I'm working on this awesome new language, let's just call it Snakethon. Snakethon will build on a decade's practical language design experience and incorporate some great new ideas about what a programming language really should be.
Some other successful languages, like Java, have these strange concepts called "static types", and people seem to like them, but traditionally I don't. However since I want to satisfy all my recent devotees, and attract even more, I'd like to add static types to Snakethon, but I can't actually call the feature "static types" or provide a concrete implementation without offending others.
Therefore I will introduce the concept of "ASCII art annotations" to Snakethon. "ASCII art annotations" are like static types, except far more general. In fact "ASCII art annotations" are so general that you can do almost everything with them! Or nothing at all.. There is no rigorous consensus on the kinds of ASCII art these annotations support, it's totally up to your imagination.
During the development of Snakethon the world has progressed a little, and introduced some important new concepts, such as SSL SNI. Since I'd like to encourage adoption of my new language, and the idea that it is a natural extension of my previous language, I'm going to add this feature solely to Snakethon and deny all my existing followers a usable solution desperately needed today. Since eventually they'll be compelled to use Snakethon through its sheer awesome, this can only be a good idea in the long term.
Back when I first started learning about programming languages, I thought I understood OO, but not really. I sold a lot of people on my ideas about OO, and millions truly believed in me and succeeded by me, but what I taught was never *real* OO, so obviously I need to fix that.
Successful languages like Java have this powerful concept of "interfaces", but that name is so un-snakeish. Snakethon will instead embody the spirit of interfaces without actually including a feature called such, since again I'd rather not offend any of my previous students by their realizing the core tenets of my language have changed. Therefore Snakethon will include Abstruse Backbone Categories, and all the core collection types will implement them, since that's what Java does.
Oh, and on the subject of names, everyone has an opinion on those.. well, back in my forgotten days of yonder, I was a strong believer in flat namespaces, but now in my later years I realize, flatness *just doesn't scale*, and besides, everyone knows taxonomy is the highest form of science.
Therefore in Snakethon I will rename all pre-existing things, in such a way that they appear much neater on the surface, all the while hiding a far more compelling truth: billions upon billions of lines of old code will have to be revisited, and relearned, giving my followers the chance to clear away much bitrot and fix long forgotten bugs.
As for the implementation of those pre-existing things.

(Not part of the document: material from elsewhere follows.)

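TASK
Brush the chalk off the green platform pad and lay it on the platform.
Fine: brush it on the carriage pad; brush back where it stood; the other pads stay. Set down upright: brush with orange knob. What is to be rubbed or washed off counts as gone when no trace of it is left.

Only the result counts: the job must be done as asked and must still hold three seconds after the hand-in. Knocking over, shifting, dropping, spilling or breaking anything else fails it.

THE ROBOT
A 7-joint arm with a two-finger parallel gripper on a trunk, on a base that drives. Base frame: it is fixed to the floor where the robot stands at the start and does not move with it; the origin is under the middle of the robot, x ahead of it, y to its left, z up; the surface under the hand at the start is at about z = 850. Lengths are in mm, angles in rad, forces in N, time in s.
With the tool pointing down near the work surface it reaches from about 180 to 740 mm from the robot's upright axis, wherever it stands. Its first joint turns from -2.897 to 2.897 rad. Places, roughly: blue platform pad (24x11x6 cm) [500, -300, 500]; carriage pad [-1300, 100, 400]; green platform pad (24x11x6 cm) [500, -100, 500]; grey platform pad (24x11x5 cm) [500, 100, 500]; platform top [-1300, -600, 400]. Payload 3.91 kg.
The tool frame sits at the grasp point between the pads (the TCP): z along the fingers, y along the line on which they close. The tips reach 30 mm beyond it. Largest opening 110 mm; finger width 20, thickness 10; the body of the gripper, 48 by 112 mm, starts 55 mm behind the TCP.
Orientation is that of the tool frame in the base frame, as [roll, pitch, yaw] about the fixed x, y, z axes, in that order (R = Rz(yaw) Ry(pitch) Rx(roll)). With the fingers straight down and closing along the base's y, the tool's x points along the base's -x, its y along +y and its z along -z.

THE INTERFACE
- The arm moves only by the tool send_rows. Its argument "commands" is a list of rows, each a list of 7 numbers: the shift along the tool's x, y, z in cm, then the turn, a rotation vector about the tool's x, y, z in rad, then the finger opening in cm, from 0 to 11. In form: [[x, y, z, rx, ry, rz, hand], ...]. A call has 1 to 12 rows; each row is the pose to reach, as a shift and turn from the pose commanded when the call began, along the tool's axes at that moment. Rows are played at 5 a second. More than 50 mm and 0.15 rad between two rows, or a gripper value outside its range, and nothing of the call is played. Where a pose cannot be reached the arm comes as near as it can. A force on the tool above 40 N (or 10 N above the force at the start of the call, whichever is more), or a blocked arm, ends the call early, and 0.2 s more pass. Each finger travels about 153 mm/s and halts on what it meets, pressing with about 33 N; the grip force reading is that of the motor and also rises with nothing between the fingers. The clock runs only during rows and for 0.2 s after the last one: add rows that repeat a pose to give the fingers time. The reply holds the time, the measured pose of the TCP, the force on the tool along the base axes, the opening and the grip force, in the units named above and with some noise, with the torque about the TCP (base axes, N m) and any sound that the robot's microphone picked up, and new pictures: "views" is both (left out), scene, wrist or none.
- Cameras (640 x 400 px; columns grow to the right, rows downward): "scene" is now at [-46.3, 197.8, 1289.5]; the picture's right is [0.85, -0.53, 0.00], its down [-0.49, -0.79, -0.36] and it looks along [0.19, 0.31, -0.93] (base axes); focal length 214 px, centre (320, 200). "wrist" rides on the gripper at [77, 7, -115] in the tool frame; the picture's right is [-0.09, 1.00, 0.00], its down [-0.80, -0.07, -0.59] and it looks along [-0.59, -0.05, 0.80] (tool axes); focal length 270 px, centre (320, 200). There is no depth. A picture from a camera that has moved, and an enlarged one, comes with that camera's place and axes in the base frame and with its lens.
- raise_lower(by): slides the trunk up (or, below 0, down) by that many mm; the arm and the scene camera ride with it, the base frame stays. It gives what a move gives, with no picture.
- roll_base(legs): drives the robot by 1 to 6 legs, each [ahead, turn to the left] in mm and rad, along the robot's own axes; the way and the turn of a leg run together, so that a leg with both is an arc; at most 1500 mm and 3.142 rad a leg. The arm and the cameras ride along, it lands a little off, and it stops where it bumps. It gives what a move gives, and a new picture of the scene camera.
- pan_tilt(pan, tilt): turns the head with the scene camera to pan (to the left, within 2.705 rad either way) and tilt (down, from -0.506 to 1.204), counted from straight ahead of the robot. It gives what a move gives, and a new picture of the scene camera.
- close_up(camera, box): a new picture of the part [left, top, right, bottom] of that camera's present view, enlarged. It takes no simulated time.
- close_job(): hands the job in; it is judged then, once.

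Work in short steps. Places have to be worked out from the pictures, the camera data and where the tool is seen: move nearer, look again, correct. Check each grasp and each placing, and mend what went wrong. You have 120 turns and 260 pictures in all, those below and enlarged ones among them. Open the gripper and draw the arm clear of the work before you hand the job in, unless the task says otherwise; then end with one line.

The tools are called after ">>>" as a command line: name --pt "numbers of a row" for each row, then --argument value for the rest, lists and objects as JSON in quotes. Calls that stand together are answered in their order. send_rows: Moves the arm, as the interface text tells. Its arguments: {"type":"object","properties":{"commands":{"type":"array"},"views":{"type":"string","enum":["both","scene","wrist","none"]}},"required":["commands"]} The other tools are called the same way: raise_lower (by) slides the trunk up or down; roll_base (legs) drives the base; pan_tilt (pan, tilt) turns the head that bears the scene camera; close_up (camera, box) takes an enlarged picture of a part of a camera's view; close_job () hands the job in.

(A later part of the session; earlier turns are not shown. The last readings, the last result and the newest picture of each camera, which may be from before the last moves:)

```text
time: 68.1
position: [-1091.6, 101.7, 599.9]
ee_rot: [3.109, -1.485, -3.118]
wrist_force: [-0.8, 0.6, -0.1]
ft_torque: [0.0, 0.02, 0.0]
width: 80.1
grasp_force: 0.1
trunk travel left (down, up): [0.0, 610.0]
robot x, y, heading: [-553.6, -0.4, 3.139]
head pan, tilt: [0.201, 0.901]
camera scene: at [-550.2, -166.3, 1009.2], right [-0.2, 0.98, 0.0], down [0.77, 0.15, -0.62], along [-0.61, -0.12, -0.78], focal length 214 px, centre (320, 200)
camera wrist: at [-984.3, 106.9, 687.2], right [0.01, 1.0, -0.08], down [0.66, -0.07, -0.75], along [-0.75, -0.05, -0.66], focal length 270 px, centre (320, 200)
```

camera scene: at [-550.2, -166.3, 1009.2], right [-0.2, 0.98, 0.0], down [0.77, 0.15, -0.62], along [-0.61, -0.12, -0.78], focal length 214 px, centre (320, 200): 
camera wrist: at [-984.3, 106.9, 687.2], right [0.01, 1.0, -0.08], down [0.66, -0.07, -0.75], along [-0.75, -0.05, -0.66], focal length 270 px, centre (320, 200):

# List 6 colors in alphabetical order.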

Well, why let a crusty old library go to waste? Yea, though I walk through the valley of the shadow of renewal I will fear no asyncore, for thou art ancient, and thy obsolescence comfort me.
Well, I have many more ideas for my new language, too much for a single post. Just before I go, I'd like to talk about how we will inevitably transition to it. Since there are so many existing users of Python, I think it's a great idea to reapply their collective muscle memories and call my interpreter "pythonS".
In a few short years, many of my followers will no doubt realize the error of the old ways, and begin installing Snakethon without that irksome suffix. So why bother suffixing anything else! Snakethon will also parse PYTHONSTARTUP, PYTHONPATH, and PYTHONHOME environment variables, and look for ".py" files.
If one of my unfortunate followers should encounter a conflict due to this lacking suffix, oh well: all the more reason to rewrite their code in Snakethon! It is after all such a compelling evolution, you'd be crazy to ignore it..
In the meantime while I work on Snakethon, I will endevour to occasionally throw a snapshot or two over the wall. Since incompatible (and most probably self-contradictory) changes will often crop up, I will simply assign new version numbers to each of these snapshots over a period of years. Ensuring compatibility and forward upgradeability amongst these snapshots would be pointless, for soon everyone will be using Snakethon, and we may forget our historical misdeeds for all eternity.